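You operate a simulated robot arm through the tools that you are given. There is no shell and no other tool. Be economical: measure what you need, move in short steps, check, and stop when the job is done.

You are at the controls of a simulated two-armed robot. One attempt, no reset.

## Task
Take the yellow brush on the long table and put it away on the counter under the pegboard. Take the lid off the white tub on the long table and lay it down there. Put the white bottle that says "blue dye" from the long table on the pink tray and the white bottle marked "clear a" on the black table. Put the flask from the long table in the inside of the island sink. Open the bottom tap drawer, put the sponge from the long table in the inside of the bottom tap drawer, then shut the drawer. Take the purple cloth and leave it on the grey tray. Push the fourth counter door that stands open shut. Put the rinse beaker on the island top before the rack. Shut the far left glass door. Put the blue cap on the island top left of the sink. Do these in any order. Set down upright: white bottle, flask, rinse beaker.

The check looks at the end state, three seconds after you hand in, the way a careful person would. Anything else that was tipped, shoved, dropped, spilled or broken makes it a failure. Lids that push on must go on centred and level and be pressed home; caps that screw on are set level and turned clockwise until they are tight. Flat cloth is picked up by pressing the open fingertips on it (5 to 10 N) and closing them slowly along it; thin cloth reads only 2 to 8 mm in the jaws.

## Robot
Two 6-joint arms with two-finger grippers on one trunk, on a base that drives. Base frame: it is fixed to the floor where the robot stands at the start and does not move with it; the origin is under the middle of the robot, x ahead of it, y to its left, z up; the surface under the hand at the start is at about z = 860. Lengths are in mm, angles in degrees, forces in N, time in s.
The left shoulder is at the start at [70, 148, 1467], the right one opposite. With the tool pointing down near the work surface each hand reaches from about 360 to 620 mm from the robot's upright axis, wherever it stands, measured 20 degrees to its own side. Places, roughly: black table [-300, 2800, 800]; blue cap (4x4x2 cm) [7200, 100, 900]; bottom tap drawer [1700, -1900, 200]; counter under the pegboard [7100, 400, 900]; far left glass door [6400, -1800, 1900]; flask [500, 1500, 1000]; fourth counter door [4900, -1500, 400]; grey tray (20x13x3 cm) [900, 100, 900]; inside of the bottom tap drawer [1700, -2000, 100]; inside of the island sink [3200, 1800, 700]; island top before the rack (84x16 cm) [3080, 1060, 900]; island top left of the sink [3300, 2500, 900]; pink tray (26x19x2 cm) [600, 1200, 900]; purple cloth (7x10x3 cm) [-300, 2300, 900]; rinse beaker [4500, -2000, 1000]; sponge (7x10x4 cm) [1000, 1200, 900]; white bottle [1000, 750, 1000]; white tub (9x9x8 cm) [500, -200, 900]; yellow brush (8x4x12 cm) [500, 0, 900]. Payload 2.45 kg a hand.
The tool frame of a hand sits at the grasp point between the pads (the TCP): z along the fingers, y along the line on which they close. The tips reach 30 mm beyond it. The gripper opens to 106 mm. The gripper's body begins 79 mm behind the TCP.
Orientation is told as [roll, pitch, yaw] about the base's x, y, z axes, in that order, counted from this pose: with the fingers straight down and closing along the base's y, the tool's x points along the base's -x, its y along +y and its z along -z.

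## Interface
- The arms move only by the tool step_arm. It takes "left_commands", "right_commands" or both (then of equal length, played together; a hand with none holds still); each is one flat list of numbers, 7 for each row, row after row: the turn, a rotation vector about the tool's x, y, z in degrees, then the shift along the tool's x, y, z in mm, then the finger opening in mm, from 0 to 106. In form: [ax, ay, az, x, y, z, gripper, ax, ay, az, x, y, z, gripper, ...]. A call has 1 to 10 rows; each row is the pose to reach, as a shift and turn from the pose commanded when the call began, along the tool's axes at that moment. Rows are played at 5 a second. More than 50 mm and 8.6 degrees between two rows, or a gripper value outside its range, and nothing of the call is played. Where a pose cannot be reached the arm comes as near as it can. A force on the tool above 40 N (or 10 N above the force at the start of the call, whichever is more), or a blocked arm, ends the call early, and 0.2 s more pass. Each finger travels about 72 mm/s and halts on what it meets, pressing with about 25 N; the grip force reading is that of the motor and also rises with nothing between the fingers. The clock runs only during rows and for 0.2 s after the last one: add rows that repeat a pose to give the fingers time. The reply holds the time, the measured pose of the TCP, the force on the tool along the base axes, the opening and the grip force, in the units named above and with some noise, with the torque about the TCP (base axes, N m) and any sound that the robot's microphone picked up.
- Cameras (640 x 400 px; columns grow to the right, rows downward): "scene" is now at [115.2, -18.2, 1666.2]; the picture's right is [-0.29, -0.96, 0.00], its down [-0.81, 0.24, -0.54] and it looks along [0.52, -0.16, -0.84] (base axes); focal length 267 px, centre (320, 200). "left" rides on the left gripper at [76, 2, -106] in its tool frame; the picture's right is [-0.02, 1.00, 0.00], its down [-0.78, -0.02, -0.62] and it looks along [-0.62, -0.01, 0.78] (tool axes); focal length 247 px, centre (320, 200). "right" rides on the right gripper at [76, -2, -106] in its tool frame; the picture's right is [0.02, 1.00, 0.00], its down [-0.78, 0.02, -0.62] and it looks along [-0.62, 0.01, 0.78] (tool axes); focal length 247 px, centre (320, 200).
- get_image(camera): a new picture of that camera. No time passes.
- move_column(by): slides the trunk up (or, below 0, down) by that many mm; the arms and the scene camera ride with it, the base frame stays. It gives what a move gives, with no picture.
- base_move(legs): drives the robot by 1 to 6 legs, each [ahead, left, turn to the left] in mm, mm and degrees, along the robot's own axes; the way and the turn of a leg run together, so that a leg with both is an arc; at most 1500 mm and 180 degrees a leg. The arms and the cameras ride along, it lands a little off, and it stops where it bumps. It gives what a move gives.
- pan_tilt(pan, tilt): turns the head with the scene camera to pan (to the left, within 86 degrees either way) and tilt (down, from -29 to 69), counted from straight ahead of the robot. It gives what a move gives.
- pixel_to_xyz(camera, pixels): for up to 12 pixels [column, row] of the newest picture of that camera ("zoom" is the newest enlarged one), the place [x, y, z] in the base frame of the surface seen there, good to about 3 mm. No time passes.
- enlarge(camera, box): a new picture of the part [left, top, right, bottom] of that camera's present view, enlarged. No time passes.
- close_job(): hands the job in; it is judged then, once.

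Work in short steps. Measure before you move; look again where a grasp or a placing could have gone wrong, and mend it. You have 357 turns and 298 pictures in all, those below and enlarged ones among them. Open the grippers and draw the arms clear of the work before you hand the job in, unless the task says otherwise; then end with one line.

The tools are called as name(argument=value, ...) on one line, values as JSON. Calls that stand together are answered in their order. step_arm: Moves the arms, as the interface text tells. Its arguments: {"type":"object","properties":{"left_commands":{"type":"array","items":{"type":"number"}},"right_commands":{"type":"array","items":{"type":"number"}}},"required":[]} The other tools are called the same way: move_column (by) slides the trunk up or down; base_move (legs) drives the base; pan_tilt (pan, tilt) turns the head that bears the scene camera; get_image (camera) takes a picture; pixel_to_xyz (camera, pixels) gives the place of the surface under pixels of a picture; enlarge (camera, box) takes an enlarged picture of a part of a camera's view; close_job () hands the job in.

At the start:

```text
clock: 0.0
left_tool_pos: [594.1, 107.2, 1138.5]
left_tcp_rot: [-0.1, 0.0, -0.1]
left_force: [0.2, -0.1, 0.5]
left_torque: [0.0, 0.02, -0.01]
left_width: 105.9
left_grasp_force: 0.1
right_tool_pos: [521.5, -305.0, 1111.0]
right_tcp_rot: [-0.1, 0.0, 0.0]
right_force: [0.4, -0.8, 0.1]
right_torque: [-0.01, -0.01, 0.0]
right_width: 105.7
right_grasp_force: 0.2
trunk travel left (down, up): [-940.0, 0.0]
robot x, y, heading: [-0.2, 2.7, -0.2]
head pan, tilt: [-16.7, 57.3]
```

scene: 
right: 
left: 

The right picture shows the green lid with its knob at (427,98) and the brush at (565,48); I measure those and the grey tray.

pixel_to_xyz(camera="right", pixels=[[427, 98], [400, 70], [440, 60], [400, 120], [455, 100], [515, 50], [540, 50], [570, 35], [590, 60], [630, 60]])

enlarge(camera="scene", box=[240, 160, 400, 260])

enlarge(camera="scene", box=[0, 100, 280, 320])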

What is needed >> From the data above, show each line that contains "simulated".

The reply >>
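You operate a simulated robot arm through the tools that you are given. There is no shell and no other tool. Be economical: measure what you need, move in short steps, check, and stop when the job is done.
You are at the controls of a simulated two-armed robot. One attempt, no reset.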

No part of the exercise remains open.